Elektriği olmayan deprem konteynırında yaşıyorlar

img

VAN - Van depreminin ardından kurulan konteynırda yaşayan Gülten Turgut, çocuklarıyla birlikte 20 metrekarelik alanda yaşam mücadelesi veriyor. Eşi tarafından maruz kaldığı şiddette karşı konteynırda yaşam alanı kuran Turgut, "3 aydan fazladır elektriğimizi kestiler. Karanlık çökünce burası ölü bir araziye dönüşüyor" dedi. 

Van'da 23 Ekim 2011’de 7.2 şiddetinde meydana gelen depremin üzerinden 6 yıl geçti. Kimi yurttaşlar hala konteynırlarda yaşamaya devam ediyor. Bunlardan biri de 42 yaşındaki Gülten Turgut. Eşi tarafından maruz kaldığı şiddette karşı 3 çocuğunu yanına alarak konteynıra yerleşen Turgut, burada yeni bir yaşam kurdu. 4 yıldır 20 metrekarelik konteynırda yaşayan Turgut’u 3 aydır elektriksiz.

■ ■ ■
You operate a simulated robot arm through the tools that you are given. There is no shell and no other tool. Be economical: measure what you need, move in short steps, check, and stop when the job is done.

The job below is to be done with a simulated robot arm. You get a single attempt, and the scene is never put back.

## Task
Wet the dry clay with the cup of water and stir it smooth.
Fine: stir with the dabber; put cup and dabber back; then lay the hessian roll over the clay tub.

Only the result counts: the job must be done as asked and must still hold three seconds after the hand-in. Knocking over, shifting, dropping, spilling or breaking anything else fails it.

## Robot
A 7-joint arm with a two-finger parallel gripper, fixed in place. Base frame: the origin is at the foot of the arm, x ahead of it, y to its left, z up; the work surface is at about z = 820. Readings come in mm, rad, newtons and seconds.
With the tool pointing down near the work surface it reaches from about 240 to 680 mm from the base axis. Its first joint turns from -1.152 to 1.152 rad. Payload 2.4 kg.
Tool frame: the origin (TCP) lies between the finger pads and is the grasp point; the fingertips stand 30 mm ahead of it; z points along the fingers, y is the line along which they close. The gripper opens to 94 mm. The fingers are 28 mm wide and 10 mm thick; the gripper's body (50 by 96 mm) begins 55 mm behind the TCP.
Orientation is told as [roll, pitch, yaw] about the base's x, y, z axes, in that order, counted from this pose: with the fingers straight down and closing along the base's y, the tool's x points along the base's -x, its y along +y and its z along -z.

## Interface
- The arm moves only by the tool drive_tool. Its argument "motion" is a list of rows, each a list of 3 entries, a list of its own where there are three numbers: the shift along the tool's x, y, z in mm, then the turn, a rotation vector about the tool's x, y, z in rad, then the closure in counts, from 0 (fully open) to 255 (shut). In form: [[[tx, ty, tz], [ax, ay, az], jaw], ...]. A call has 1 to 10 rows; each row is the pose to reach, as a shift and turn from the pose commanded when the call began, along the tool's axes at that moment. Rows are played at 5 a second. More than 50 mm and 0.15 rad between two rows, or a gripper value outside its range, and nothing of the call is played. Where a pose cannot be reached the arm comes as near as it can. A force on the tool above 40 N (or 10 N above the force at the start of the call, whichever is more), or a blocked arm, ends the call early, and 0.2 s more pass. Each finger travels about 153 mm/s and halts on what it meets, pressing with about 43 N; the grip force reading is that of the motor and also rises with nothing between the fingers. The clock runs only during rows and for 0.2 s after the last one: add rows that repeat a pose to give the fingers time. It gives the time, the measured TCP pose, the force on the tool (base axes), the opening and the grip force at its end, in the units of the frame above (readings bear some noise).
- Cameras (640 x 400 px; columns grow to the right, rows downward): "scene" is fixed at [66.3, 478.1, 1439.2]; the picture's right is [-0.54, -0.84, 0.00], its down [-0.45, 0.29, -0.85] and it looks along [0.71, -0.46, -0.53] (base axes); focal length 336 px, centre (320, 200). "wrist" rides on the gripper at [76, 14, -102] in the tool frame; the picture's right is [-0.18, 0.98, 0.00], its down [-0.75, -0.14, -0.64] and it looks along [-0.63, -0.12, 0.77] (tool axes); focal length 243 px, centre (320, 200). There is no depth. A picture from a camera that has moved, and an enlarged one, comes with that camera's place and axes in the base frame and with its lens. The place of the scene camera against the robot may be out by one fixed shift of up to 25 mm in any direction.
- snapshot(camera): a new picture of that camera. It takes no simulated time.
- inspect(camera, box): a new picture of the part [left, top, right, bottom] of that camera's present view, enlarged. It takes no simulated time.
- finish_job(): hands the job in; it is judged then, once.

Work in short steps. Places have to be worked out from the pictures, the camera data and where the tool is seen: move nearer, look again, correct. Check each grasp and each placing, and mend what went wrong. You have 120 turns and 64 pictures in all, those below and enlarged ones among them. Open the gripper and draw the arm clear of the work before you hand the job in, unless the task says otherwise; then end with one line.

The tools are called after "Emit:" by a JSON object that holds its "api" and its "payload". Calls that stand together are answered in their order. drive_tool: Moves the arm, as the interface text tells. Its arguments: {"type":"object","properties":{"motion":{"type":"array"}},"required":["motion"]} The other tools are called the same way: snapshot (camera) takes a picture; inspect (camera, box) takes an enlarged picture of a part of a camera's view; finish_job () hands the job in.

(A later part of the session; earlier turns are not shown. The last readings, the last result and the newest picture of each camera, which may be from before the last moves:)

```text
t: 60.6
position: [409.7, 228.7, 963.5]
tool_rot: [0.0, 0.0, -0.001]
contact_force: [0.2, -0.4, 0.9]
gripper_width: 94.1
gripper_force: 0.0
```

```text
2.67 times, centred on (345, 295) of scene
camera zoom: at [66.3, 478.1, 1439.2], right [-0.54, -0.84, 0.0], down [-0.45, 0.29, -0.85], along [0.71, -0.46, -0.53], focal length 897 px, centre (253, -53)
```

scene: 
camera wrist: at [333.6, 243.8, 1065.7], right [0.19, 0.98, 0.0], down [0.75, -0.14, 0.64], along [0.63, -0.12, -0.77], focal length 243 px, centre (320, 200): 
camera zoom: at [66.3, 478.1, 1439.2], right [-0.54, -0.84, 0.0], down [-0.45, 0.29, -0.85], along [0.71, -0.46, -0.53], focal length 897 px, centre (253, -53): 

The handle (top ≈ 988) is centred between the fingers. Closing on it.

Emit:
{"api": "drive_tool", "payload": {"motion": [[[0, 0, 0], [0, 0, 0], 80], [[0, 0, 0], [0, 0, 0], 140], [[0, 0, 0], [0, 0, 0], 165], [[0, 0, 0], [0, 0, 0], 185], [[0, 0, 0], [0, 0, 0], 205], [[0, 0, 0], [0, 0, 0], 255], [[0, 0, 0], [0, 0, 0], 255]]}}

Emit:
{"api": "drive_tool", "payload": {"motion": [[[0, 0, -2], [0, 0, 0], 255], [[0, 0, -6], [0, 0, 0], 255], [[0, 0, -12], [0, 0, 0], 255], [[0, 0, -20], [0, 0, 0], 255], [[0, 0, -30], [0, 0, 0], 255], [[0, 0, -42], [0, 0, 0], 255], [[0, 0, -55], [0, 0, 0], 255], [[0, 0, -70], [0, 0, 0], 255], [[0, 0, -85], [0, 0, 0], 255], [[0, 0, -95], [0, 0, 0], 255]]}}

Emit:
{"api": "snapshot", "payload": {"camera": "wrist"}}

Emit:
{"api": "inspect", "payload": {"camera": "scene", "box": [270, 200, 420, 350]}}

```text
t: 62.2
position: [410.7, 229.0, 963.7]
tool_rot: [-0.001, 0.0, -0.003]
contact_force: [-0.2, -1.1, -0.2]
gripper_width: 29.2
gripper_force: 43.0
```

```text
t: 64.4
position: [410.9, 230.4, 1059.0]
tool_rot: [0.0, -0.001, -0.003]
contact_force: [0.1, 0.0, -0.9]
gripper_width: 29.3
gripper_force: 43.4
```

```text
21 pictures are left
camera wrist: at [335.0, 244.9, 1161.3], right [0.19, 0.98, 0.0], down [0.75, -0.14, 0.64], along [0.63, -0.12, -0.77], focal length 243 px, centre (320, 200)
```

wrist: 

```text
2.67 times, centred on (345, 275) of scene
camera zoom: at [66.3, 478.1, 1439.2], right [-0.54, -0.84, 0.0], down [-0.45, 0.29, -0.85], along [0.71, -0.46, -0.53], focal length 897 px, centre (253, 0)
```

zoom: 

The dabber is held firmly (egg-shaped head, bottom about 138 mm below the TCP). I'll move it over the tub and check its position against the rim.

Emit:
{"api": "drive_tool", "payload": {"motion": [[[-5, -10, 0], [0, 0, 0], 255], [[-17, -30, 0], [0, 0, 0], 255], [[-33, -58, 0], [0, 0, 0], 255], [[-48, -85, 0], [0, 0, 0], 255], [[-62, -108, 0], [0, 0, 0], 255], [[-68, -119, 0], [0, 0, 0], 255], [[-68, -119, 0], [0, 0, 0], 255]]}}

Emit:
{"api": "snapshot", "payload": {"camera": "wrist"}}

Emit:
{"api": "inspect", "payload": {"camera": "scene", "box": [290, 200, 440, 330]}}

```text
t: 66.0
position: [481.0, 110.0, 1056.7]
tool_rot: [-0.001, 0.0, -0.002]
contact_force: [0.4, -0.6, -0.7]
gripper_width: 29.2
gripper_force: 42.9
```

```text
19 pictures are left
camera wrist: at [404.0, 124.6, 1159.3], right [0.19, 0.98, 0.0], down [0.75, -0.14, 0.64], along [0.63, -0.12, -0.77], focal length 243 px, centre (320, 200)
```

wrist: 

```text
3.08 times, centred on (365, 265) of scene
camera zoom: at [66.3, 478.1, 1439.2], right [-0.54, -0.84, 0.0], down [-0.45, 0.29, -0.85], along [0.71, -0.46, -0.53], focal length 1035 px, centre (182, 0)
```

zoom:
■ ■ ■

Turgut, geçimini sağlamak için ise ev temizliğine gidiyor. 
 
Turgut, 2011 yılında yaşanan depremden bu yana onlarca konteynır değiştirmek zorunda kaldıklarını belirtti. Konteynır kentte son 10 ailenin kaldığını dile getiren Turgut, “3 aydan fazladır elektriğimizi kestiler. Elbiselerimizi nasıl yıkadığımızı, yemeğimizi nasıl yaptığımızı anlatmak bile istemiyorum. Karanlık çökünce burası ölü bir araziye dönüşüyor. Çocuklarımla bazen mum ışığında yemek yiyoruz. Tam 4 yıldır bu konteynırda 3 çocuğumla kalıyoruz. Bazen hastalanıyoruz, üşüyoruz doğru düzgün hiçbir şeyimiz yok” ifadelerini kullandı. 
 
'EŞİM EVE KÜÇÜK BİR KIZ GETİRDİ' 
 
Depremde ortaya çıkan barınma, sağlık ve ulaşım gibi sorunların yanı sıra kadın olduğu için uğradığı şiddet karşısında mücadele ettiğini söyleyen Turgut, “3 çocuğum vardı, eşim bir gün düğüne gitmek için evden çıktı. Akşam geldi, meğerse Başkale ilçesinden yaşı küçük bir kız getirmiş. Depreme kadar onlarla yaşamak zorunda kaldık. Evim hasar görünce, hemen 3 çocuğumu alıp ayrı bir çadıra çıktık. Bir daha da eşimle ortak bir eve gitmedim. Çocuklarıma bakmak için iş buldukça evlere temizliğe gidiyorum. Oradan kazandığım para bize yetmiyor” dedi. 
 
‘KIZLARIMLA KURDUĞUM HAYALLERİ GERÇEKLEŞTİRMEK İSTİYORUM' 
 
3 çocuğuyla yaşayan Turgut, konteynır yaşamını şöyle anlattı: "Bu içi çürümüş konteynıra bile  çocuklarım için katlanıyorum. Önce çok üzülüyordum, pes etmek istiyordum; ama şuan kendimi daha iyi hissediyorum. Kızlarımla oturup dertleştiğim zaman, ‘Anne üzülme kafana da takma, biz birbirimize bakacağız’ dediklerinde çok mutlu oluyorum. Onlarla birlikte kurduğumuz hayalleri gerçekleştirmek istiyorum. Her kadın buna cesaret edemiyor; ama mecbur bırakıldıkları hayatı yaşamak zorunda kalıyor. İnsan kendine güvenince niye yaşasın ki bütün bunları? Benim gibi isteyenler mutlaka bir yol bulur" şeklinde konuştu.